» SELECTION:
========================================
La teología o sea la verdad absoluta, era la cima a que le
conducían de grada en grada, como al Dante, todas las demás
ciencias; y en tan inmenso campo admira verle recorrer con firme y
seguro paso y con su extraordinaria fuerza de pensamiento, los
incomprensibles misterios de nuestro dogma, hasta el de la Concepción
inmaculada de la Virgen María, cuya reciente declaración ha venido
a ser un triunfo póstumo para tan consumado teólogo. Y la copia de
luz con que discurre en largos tratados sobre los artículos de la fé
católica, y las célebres disputas con los averroístas, con los
judíos, con los sarracenos y con todos los cismáticos y herejes de
su tiempo, demuestran el caudal de ciencia teológica que atesoraba,
cuan a fondo comprendía su entendimiento el espíritu de cada secta
en particular, y cuan adiestrado había de estar en la polémica para
sacar incólume y triunfante el catolicismo de la contundente
argumentación de sus adversarios (1). (1) Es inmenso el número de
obras teológicas que nos ha dejado Lulio, pues además de las que
van enumeradas en la relación biográfica que hemos trazado, hay
muchísimas otras que, por no constarnos la época en que el autor
las escribió, no las comprendemos en la expresada relación. El
curioso que desee enterarse del largo catálogo que forman las obras
de Lulio, podra verlo en la Biblioteca antigua de D. Nicolás Antonio
y en la edición que de varios tratados de Raimundo, publicó en
Valencia en el año 1515 Alfonso de Proaza y dedicó al cardenal
Ximenez de Cisneros
.
========================================
» EXERCISE DIRECTIONS: Give the continuation of the selection.

» GIVEN INFORMATION:
========================================
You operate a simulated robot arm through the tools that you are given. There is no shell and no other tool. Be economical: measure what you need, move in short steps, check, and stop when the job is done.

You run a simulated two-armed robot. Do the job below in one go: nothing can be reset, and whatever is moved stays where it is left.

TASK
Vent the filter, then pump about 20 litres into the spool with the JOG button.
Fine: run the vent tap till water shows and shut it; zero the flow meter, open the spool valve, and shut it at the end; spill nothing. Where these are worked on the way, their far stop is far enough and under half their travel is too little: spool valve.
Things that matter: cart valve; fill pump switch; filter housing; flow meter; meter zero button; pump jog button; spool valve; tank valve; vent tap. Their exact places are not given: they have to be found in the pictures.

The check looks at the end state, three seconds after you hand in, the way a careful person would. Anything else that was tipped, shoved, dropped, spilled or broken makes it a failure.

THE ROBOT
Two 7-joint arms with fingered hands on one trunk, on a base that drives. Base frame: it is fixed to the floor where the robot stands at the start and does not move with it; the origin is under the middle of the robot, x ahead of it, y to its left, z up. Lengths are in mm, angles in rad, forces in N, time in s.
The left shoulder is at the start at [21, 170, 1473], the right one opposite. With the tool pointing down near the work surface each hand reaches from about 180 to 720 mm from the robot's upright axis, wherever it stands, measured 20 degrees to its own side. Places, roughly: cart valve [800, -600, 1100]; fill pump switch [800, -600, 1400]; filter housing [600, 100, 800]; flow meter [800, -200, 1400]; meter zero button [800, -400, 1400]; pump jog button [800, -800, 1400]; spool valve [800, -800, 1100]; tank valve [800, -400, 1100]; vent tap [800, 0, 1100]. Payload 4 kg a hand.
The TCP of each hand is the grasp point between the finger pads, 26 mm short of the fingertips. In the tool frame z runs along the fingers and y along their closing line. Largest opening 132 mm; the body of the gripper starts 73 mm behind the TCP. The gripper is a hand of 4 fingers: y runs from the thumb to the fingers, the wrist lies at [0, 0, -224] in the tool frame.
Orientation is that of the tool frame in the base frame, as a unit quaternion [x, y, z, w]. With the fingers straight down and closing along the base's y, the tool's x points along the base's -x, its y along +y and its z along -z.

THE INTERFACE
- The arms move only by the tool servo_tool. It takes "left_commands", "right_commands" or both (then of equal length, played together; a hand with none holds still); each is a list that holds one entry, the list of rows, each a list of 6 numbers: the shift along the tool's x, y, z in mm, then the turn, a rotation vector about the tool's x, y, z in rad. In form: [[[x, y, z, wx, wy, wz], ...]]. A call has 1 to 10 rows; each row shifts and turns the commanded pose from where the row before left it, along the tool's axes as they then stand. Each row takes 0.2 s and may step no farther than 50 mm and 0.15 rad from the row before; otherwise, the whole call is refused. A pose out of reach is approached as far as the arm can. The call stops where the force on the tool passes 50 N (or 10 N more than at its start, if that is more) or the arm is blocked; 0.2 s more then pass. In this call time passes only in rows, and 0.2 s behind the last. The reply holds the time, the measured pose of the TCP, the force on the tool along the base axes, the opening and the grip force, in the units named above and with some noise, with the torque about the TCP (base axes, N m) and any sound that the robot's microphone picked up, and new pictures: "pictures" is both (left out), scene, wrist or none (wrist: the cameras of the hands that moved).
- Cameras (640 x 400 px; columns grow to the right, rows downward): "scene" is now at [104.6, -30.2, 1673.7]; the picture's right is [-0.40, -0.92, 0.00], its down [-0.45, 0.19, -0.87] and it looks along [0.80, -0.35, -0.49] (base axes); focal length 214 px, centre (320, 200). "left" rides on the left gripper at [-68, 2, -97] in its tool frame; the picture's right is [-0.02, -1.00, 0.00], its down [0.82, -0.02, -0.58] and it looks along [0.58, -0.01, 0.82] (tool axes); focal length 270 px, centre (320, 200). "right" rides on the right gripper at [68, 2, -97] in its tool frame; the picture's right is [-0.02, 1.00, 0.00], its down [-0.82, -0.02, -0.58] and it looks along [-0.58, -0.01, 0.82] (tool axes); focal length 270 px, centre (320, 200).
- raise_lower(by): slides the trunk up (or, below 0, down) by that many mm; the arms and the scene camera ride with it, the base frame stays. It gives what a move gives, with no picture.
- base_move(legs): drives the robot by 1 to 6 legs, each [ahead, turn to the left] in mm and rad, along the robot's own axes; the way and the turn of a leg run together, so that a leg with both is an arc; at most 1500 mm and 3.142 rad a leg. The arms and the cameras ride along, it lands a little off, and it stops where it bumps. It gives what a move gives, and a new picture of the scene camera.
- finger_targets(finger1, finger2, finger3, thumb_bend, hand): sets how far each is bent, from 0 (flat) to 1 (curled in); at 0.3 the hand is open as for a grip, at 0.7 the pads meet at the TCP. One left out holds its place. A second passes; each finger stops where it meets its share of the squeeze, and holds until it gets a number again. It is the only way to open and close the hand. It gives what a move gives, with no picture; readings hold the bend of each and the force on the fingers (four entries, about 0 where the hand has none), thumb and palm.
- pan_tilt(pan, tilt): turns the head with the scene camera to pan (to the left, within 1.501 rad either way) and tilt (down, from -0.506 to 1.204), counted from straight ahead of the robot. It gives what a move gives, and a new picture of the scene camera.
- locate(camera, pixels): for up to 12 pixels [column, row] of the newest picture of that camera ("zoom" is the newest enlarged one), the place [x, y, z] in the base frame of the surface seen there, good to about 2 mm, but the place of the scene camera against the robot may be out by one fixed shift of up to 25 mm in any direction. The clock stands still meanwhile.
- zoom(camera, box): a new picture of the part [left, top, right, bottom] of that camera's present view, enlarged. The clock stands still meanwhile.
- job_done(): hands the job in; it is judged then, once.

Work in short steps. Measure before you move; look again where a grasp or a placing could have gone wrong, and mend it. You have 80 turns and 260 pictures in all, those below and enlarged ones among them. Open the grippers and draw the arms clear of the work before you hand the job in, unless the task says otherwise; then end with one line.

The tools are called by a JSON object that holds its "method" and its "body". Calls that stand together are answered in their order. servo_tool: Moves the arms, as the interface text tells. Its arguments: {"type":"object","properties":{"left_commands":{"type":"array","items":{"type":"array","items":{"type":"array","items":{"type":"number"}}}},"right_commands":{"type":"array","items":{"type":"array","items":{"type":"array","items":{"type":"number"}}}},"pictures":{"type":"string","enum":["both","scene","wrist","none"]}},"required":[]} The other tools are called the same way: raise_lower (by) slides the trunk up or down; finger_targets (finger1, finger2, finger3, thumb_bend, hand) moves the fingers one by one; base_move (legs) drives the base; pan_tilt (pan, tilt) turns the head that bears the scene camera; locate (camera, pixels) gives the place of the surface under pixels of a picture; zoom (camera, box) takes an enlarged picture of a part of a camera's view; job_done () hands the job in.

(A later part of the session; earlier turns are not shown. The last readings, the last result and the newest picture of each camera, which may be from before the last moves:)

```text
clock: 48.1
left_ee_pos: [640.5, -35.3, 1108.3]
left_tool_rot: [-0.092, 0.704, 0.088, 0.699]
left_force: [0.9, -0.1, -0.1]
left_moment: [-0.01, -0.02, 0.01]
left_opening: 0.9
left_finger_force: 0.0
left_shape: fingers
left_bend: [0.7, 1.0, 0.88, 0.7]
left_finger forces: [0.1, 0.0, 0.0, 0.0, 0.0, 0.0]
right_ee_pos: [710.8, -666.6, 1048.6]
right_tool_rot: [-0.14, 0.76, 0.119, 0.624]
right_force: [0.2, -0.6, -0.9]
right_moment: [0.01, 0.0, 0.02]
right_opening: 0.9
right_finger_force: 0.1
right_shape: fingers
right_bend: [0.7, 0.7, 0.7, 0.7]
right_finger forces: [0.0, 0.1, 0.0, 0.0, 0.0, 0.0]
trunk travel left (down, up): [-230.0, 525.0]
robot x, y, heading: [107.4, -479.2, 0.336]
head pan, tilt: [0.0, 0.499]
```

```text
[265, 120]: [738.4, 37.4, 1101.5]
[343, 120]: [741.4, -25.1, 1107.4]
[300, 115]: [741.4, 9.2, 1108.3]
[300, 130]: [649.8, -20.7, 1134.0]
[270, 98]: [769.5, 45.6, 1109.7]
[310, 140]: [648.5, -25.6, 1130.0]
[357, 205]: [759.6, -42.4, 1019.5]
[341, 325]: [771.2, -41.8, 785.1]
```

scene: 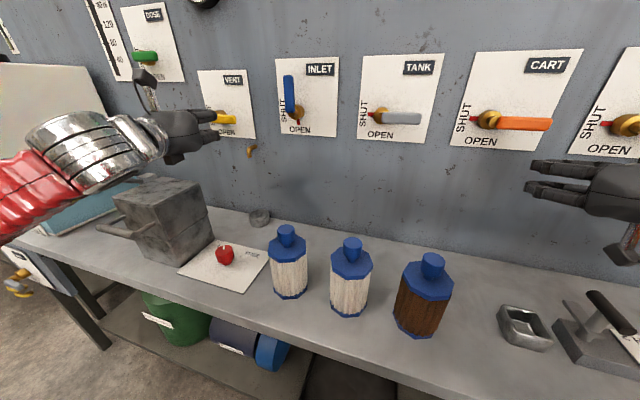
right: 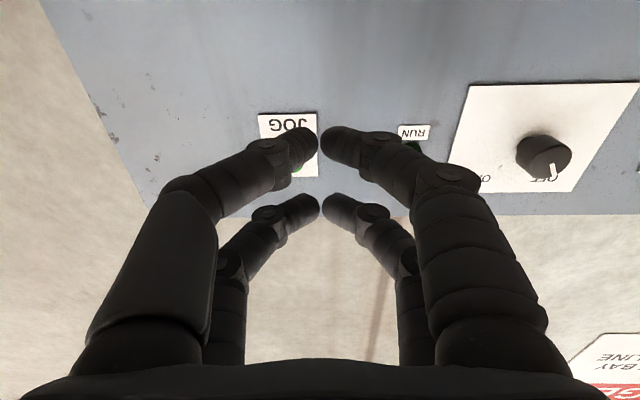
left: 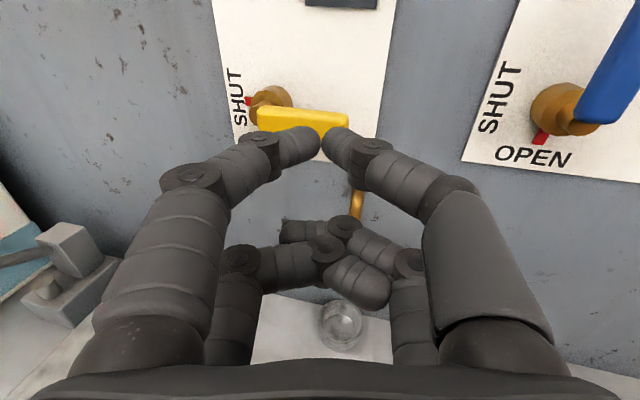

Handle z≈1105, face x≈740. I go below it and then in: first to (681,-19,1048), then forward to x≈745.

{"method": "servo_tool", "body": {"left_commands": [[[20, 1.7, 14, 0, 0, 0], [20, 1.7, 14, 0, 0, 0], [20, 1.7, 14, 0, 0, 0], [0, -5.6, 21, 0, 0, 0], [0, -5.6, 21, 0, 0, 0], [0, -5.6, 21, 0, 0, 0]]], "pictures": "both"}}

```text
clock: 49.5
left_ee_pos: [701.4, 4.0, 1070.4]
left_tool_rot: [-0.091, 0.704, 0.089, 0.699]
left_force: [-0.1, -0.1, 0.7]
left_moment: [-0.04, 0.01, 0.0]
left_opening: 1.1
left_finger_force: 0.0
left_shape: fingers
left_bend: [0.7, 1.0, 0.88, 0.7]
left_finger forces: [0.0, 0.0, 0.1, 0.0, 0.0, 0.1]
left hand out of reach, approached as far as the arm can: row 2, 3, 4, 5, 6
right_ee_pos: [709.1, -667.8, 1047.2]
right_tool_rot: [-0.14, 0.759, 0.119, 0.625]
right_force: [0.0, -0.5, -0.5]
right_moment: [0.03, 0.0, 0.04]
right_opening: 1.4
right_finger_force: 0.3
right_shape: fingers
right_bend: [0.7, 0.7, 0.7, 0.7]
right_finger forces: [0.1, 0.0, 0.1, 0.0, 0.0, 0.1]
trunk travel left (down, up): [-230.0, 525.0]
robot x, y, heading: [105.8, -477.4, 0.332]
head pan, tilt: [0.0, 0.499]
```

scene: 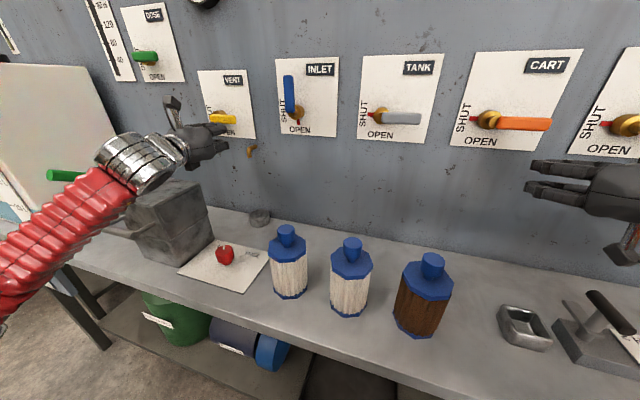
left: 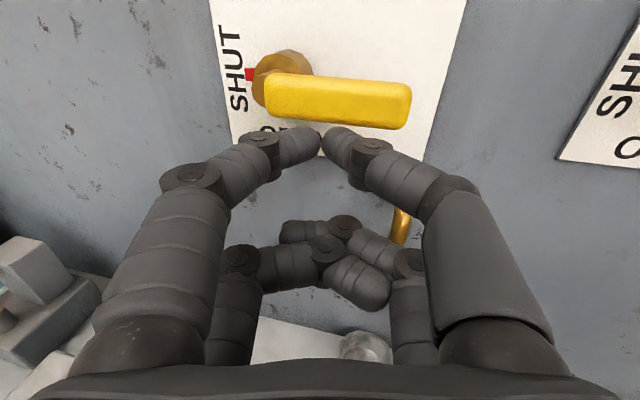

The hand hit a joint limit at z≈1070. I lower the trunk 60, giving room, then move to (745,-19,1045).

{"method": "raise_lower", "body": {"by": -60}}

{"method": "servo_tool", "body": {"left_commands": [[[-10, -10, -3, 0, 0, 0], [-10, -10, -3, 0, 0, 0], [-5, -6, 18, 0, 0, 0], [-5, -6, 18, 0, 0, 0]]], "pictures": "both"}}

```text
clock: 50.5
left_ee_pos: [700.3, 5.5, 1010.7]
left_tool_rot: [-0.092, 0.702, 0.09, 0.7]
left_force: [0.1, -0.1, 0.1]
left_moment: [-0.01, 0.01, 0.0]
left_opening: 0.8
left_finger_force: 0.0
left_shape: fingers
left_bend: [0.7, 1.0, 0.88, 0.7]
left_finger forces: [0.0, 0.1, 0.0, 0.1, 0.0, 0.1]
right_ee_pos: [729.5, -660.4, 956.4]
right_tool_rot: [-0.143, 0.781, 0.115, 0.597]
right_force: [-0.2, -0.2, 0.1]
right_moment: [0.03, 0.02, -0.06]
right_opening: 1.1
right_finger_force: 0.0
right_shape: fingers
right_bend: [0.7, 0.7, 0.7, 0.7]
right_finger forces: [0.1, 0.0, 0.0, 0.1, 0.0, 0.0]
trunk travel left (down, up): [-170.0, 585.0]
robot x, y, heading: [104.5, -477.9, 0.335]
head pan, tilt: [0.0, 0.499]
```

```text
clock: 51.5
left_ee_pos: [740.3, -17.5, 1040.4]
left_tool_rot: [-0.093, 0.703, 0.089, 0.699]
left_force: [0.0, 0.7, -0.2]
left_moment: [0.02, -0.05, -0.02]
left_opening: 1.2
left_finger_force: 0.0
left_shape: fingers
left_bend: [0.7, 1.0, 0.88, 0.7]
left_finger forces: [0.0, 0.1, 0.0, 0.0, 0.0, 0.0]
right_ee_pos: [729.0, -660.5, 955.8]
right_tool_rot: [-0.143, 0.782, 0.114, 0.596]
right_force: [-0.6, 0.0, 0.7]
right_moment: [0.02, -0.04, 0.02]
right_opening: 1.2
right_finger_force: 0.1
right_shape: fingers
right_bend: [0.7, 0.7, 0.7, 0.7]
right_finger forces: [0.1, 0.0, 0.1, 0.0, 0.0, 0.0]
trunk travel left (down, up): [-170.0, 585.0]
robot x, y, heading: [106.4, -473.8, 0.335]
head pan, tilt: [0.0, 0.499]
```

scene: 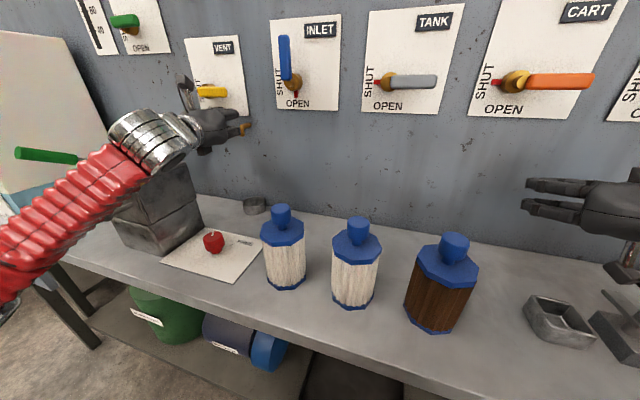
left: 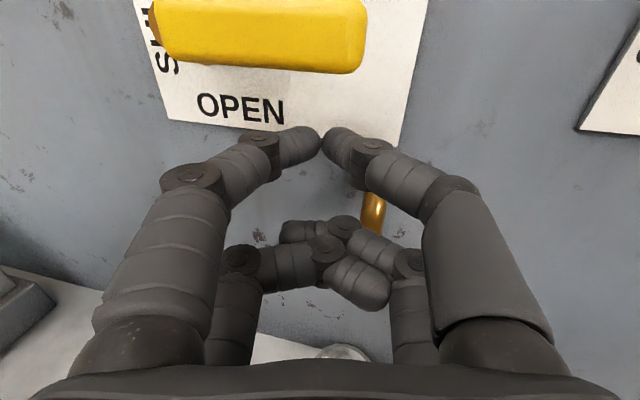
========================================
» EXERCISE RESULT:
Como
escritor místico se elevó Raimundo a una altura que pocos han
podido alcanzar. Dotado de un alma superlativamente contemplativa y
dada al ascetismo, no podía mirar y discurrir sobre el orden
majestuoso del universo o sobre las maravillas del mundo, sin
abismarse con íntimo y poético trasporte en la más profunda y
devota meditación: así es, que hasta en sus obras científicas no
pocas veces le vemos levantarse en alas de su inspiración sagrada a
las regiones más encumbradas del misticismo. El gran tratado de
Contemplación, el precioso opúsculo de Oraciones y contemplaciones,
el de Alabanzas a la Virgen María, el del Nacimiento del niño
Jesús, el devocionario que escribió para los reyes de Aragón,
algunas de sus poesías, y el nunca bastantemente celebrado cántico
del Amigo y del Amado, son otros tantos testimonios de la
superioridad de su talento en la literatura mística, que le colocan
en la esfera de San Juan de la Cruz, de Fr. Luis de León, y de Santa
Teresa.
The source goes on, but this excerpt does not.